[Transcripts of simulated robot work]
:::::
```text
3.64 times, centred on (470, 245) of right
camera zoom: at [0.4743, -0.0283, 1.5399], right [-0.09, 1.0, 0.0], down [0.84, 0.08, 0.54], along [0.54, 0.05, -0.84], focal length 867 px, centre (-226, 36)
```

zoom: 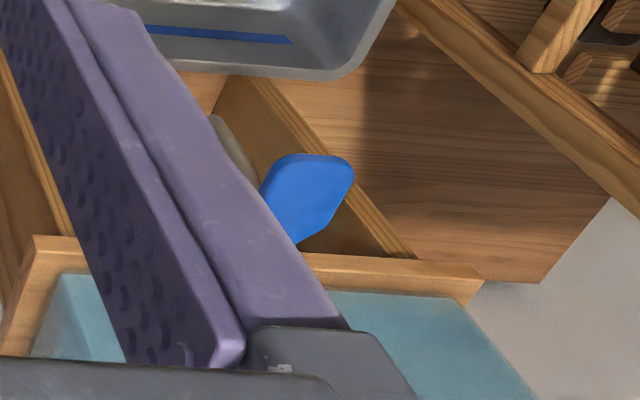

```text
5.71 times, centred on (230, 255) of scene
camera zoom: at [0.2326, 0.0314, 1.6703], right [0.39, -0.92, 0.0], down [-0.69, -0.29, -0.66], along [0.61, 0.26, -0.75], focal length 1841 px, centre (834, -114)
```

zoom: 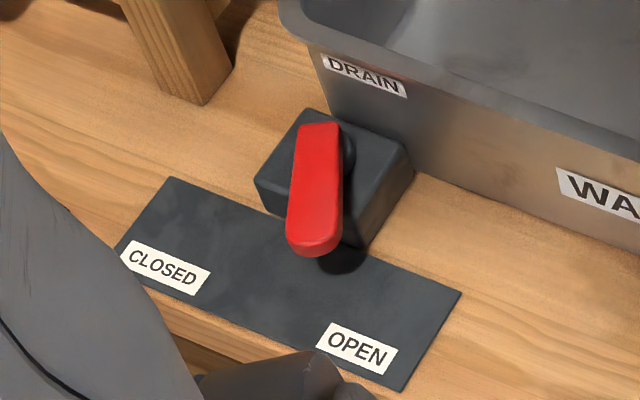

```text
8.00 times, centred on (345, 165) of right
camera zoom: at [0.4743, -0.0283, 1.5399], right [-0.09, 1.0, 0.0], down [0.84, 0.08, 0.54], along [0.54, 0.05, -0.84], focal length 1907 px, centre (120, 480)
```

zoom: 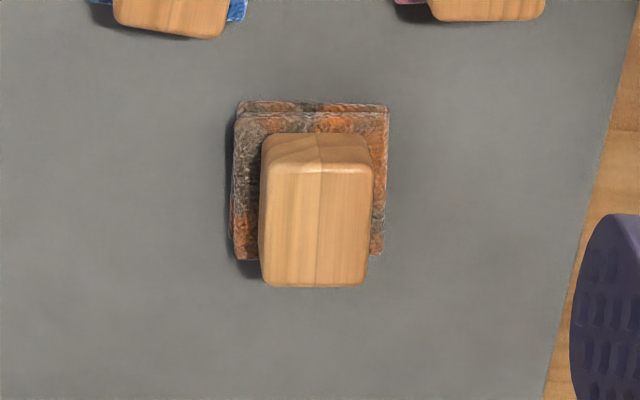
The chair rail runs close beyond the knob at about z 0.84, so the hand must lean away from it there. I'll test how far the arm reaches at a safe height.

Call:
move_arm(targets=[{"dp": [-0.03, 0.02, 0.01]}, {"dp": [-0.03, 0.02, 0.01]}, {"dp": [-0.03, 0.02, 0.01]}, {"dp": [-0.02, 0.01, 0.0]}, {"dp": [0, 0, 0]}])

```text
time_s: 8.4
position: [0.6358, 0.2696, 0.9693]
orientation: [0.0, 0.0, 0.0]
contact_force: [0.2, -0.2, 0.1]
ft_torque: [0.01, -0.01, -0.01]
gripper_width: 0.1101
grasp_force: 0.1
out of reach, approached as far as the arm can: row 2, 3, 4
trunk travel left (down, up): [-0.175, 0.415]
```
:::::
§ Your instructions: Locate "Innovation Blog" and "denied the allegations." in the excerpted passage, and write out these words with everything between them.

§ Excerpted passage:
:::::
Innovation Blog
Goldman Sachs: A Tale of Complexity
By Shlomo Maital
According to The Economist:
Wall Street was stunned as civil-fraud charges were brought against GOLDMAN SACHS. The Securities and Exchange Commission alleges that thebank deceived investors in a synthetic collateralised-debt obligation built on mortgage assets, by not disclosing that Paulson, a hedge fund that had some say in choosing which securities went into the product, would profit if the CDO performed poorly. Goldman vigorously denied the allegations.
Synthetic collateralized debt obligation? How many people know what that is? How many finance professionals understand what it is? There is a key point here, beneath the allegations of corrupt behavior.
Simplicity is a core principle, in strategy, business design, in finance, in life. Complexity can only be justified, if it exists within organizations in order to simplify life for clients and customers. For instance, IBM complicates its organizational structure, using a matrix structure and a customer-facing executive, who puts together a complex virtual organization, with the sole purpose of simplifying life for the client.
:::::
§ The result:
Innovation Blog
Goldman Sachs: A Tale of Complexity
By Shlomo Maital
According to The Economist:
Wall Street was stunned as civil-fraud charges were brought against GOLDMAN SACHS. The Securities and Exchange Commission alleges that thebank deceived investors in a synthetic collateralised-debt obligation built on mortgage assets, by not disclosing that Paulson, a hedge fund that had some say in choosing which securities went into the product, would profit if the CDO performed poorly. Goldman vigorously denied the allegations.